Anonymous wrote:Our principal is wonderful but he has a boss too and can't just cancel everything because we are stressed. The hardest part right now is the student behavior. My friends think I'm joking when I tell them what elementary kids are doing in classes with no repercussions. We have kids cussing out their teachers, running at full speed around the building, climbing on top of cabinets and just punching the crap out of each other for no reason. These aren't even students with services. These are kids who have experienced a tremendous amount of trauma during COVID and lack any self-regulation strategies. To my admin's credit, they do come when we call them but they can't really do anything. Nobody has been suspended this year because that's a big no-no in schools these days as we don't want to "perpetuate the school to prison pipeline". Parents are either unresponsive or at a loss too. Since I know DCUM is crawling with advocates, YES we are trying to collect data and do FBAs, etc. but this used to be one or two kids a year in the entire building. Not a few in each class across the building. We aren't even fully staffed anymore due to resignations. It would be great to wave a magic wand and have staff appear but no such luck. We've been approved for critical staffing to provide 1:1 support for one student but nobody is applying for the position. So right now, all non-classroom staff can't do their jobs because they are either covering lunch/recess, subbing for classes (there aren't subs), helping deal with behavior issues, or serving as the 1:1
I'm so sick of it. We can't get through lessons when a few kids in each class are just occupying 99% of our time and energy. I feel terrible for our kids who desperately want and need to learn. It doesn't help that we're trying to pretend that the pandemic didn't happen and we're still trying to teach grade-level content to students who lost so much time.

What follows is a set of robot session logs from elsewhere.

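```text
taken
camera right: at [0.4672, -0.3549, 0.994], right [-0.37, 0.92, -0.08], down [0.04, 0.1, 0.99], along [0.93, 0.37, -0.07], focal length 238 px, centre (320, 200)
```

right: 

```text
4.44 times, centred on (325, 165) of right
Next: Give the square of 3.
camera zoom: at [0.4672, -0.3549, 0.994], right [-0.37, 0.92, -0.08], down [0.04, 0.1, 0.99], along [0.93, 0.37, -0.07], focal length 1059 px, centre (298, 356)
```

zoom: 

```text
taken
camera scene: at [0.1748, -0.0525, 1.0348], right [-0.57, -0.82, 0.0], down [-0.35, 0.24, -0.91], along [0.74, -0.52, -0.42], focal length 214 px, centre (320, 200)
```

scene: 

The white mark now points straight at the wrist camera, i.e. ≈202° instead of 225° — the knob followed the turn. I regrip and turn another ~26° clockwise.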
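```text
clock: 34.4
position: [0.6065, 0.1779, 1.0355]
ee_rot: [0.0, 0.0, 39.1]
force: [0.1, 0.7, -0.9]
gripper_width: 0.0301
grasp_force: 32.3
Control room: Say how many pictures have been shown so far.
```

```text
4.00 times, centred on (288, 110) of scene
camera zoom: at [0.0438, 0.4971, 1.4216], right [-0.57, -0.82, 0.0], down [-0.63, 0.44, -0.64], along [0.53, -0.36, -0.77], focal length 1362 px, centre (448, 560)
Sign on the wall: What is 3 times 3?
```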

MCPS is losing a lot of staff. Higher ups in central are catching on that the grass IS greener in other districts.
Anonymous wrote:Anonymous wrote:Is it the post-pandemic push to increase test scores and academic achievement?
NO. Partly, but also the students are out of control and rather than crack down on bad choices by students and permissive parenting, admin would rather attack teachers. My principal ignored the numerous groups of seventh and eighth graders roaming the hallways to yell at the teacher of a group of sixth graders working on a group project in hallway because they were lying on the floor to make their poster. That teacher is considering a transfer.
Anonymous wrote:Is it the post-pandemic push to increase test scores and academic achievement?